Deconstructing harry (1997)

TITLE: Deconstructing Harry

RELEASE DATE: August 27, 1997




Harry Block is a successful, albeit neurotic, writer known for drawing heavily from his own life experiences to create his stories. This habit has resulted in a trail of strained relationships with friends, ex-lovers, and family members, many of whom feel betrayed by Harry's exploitative use of their shared histories for his work. 

Harry prepares to receive an honorary award from the university he once attended. However, he grapples with a creative block and a sense of emptiness in his personal life. He invites several people from his past to accompany him to the ceremony, hoping to reconcile with them and find some inspiration along the way. 


Fiction vs. Reality - Art and life can't be completely separated. This film blurs the line between the two, letting his characters haunt Harry in real life.

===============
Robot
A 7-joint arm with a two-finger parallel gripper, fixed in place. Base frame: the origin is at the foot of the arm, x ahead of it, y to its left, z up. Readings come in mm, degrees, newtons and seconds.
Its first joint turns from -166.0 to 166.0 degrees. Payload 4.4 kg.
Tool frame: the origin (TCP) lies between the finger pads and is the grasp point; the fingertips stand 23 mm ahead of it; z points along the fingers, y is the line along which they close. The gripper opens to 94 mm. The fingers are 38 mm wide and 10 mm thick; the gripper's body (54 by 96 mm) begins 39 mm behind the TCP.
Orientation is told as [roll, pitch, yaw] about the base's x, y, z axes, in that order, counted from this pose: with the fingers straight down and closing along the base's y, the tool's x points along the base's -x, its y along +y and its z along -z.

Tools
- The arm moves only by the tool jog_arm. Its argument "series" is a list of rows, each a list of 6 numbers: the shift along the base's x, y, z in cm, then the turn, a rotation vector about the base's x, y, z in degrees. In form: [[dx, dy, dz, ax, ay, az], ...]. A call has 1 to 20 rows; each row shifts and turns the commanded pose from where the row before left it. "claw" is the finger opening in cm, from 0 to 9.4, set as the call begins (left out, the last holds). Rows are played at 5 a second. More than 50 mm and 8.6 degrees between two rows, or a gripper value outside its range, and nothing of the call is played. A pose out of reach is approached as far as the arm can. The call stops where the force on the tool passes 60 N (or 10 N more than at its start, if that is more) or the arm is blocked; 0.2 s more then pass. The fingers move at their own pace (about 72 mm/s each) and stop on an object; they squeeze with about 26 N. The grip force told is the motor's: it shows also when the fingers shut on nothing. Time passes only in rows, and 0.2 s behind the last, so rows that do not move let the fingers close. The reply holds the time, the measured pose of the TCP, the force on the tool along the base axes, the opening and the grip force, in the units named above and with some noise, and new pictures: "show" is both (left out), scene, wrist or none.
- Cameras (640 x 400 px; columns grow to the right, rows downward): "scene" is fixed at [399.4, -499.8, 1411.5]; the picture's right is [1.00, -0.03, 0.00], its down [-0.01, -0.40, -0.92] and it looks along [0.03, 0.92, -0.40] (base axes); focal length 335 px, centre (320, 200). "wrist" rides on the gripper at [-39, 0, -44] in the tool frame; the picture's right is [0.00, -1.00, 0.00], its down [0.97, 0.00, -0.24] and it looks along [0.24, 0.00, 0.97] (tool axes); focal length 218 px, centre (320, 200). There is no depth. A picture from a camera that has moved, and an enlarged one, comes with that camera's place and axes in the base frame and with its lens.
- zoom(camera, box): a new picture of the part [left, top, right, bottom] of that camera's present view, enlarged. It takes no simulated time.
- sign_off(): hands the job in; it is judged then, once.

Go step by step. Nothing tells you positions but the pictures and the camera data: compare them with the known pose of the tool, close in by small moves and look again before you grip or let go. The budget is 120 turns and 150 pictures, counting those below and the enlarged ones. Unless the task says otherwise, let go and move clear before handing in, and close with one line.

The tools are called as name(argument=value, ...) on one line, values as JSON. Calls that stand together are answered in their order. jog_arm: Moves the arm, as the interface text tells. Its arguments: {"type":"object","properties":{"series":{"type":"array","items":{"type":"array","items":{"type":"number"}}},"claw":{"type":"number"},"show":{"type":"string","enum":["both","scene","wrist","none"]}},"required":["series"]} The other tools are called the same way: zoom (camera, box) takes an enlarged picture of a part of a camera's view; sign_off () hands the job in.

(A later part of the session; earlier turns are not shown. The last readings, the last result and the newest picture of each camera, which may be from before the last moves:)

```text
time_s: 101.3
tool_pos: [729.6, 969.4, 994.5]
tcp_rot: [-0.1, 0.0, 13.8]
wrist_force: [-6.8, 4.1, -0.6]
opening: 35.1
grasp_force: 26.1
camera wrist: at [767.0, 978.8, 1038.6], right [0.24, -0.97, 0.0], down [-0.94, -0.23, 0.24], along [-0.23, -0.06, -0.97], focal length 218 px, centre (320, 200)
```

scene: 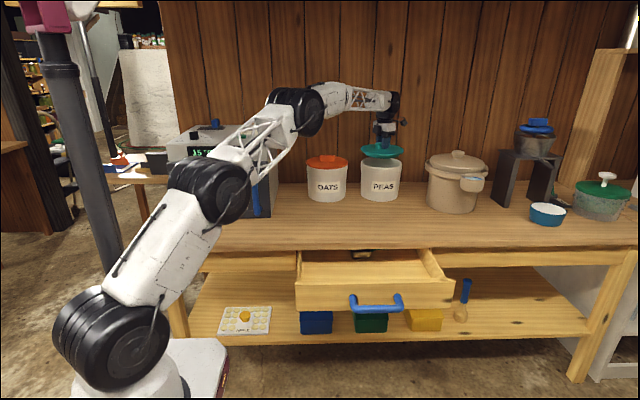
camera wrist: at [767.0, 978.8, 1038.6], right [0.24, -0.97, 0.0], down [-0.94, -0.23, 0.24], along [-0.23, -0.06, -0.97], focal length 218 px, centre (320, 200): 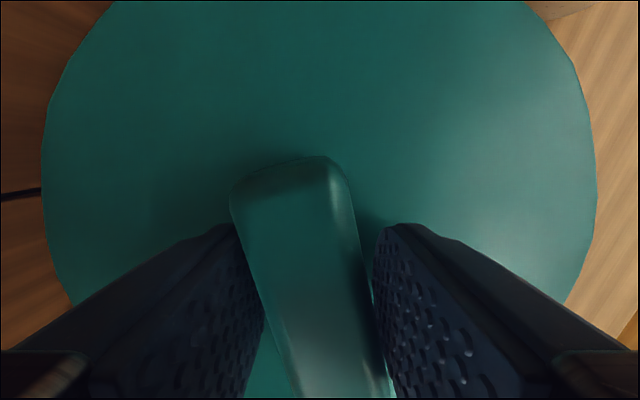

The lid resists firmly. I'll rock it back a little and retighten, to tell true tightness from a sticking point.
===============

We have a lot in here about dysfunctional relationships and the desire to pick relations that can't work out. We explore Harry's flaws and his interactions and how the mix of the two leads to isolation and loneliness.

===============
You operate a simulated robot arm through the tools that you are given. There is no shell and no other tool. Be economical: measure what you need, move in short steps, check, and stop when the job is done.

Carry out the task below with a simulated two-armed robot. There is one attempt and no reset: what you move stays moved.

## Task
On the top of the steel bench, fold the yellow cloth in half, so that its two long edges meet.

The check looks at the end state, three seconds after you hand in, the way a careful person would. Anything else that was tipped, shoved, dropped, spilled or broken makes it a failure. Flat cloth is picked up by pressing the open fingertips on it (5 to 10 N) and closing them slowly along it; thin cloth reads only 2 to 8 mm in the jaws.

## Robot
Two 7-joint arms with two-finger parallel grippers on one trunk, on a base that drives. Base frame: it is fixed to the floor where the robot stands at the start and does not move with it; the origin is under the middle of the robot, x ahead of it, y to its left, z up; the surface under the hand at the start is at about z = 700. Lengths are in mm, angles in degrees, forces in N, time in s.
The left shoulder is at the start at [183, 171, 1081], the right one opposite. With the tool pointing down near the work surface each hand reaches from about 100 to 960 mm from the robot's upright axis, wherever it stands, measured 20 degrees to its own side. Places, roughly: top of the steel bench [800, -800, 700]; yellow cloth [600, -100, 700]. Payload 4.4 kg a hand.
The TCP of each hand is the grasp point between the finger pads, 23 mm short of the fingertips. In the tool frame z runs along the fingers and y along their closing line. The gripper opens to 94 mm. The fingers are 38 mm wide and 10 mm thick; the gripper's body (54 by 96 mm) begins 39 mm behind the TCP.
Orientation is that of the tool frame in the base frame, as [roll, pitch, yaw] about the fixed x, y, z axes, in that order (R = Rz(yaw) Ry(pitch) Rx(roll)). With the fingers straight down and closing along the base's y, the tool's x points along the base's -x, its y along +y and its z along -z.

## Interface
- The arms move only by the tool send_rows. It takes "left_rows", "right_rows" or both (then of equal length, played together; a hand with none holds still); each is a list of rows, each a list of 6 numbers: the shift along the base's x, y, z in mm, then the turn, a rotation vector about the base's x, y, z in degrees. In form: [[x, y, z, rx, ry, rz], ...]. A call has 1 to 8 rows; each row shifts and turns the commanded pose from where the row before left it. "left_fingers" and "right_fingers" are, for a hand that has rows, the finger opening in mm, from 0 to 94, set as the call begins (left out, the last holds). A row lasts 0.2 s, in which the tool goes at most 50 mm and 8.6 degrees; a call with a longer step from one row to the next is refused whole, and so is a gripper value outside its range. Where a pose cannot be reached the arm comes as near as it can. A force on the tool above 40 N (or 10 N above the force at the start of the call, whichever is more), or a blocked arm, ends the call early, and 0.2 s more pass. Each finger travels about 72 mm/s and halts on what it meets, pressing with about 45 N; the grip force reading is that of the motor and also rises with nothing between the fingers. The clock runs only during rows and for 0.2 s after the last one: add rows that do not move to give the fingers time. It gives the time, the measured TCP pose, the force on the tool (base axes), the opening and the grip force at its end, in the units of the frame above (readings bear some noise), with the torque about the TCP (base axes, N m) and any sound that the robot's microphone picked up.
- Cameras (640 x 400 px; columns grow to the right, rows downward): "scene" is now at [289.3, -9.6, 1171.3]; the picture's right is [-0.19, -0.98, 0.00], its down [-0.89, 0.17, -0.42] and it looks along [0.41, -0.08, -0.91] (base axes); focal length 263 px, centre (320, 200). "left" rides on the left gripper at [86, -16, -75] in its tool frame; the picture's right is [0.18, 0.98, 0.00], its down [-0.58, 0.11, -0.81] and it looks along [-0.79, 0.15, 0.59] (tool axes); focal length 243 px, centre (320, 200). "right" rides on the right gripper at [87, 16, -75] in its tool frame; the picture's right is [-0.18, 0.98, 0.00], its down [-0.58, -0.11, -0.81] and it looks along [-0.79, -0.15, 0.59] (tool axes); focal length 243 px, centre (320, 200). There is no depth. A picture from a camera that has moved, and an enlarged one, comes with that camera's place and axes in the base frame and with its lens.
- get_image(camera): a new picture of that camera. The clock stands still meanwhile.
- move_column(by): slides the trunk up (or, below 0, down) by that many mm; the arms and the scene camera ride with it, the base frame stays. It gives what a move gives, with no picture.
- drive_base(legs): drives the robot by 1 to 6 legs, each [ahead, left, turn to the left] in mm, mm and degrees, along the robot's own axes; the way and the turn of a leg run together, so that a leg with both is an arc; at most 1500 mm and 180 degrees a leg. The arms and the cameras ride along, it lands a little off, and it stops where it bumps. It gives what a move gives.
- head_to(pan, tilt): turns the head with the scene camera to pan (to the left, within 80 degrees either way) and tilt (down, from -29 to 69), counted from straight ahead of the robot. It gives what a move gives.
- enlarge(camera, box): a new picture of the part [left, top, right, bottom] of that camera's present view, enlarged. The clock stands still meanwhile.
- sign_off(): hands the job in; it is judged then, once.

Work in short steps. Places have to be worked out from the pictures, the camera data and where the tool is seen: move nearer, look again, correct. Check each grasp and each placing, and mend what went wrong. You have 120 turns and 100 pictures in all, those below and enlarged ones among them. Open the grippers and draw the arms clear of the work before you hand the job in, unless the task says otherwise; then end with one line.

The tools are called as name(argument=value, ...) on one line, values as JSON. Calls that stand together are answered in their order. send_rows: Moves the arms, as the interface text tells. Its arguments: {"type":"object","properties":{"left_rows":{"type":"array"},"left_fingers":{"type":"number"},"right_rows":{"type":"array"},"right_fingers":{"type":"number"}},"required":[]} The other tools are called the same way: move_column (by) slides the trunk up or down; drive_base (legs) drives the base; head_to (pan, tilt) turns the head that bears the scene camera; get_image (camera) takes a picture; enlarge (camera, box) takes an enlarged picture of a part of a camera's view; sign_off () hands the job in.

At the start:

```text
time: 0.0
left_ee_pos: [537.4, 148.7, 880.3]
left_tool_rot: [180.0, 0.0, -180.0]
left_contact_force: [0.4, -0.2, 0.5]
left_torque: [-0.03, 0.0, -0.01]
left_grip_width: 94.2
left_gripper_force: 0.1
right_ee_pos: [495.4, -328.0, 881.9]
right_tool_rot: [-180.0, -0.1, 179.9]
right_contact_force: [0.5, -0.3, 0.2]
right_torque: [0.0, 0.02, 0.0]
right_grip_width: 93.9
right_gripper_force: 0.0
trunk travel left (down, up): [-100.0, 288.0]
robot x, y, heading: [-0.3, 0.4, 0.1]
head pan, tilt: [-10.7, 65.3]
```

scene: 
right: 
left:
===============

Mortality - Harry is faced with his own mortality from the time his ex picks up a gun through the very end, even watching a "friend" die in the car. The movie examines the consequences of his actions throughout his life and where that leaves Harry as he begins to confront the end of his existence.


I did not expect to like this movie much. I'm not a huge Woody Allan guy, particularly due to everything we know about him as a person and I usually don't give him the time of day. I thought he was fantastic in this role and that it seems that he fit it pretty closely... maybe Woody, much like Harry, borrowed a lot from real life.

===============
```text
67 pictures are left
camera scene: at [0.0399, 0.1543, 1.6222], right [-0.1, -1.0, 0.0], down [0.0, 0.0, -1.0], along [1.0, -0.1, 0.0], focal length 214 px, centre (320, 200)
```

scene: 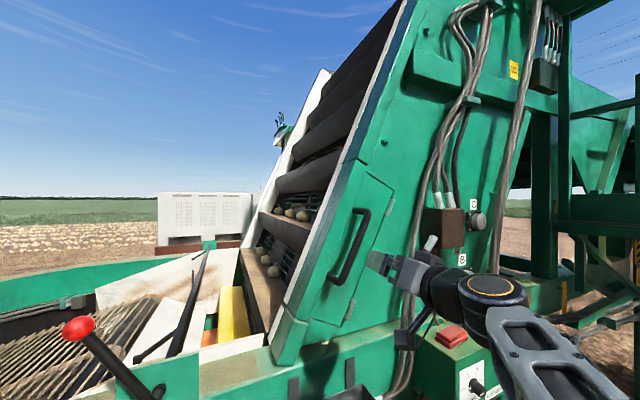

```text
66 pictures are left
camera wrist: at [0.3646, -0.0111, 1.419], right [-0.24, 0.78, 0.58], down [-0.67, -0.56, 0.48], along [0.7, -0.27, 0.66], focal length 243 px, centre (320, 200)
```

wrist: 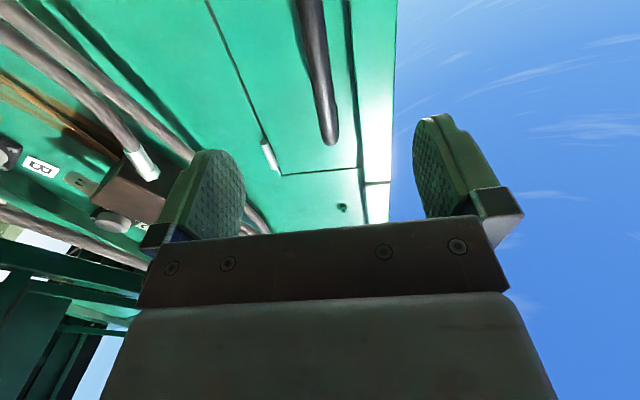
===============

I had no idea what Robin's cameo would be in this movie and it was the absolute highlight to me. OMG did I love his character in this. There isn't much to it that would make it have to be Robin. Almost anyone could've played this role and we probably wouldn't have noticed (that's funnier if you know his cameo).  I'm not going to ruin it for anyone, as I legitimately want people to experience this as I did.

Overall, I liked the story so much. I loved the way characters in his books reflect reality and how they began to permeate that reality.

The film was hilarious throughout. I laughed a lot in this one.


I didn't like that I had to support a Woody Allen film, but that's a me problem.

Overall, I really liked this film. The pacing was uneven in places. 


I loved almost all of it. I really enjoyed this movie. Stand out moments to me are his interactions with his sister and the car ride to the award ceremony.


I would really like some kind of rule of what constitutes a Robin Williams Film from the lists I read and what does not. His cameo in this film is almost the exact same length as his cameo in To Wong Foo, but this film counts and that one doesn't? Very strange to me.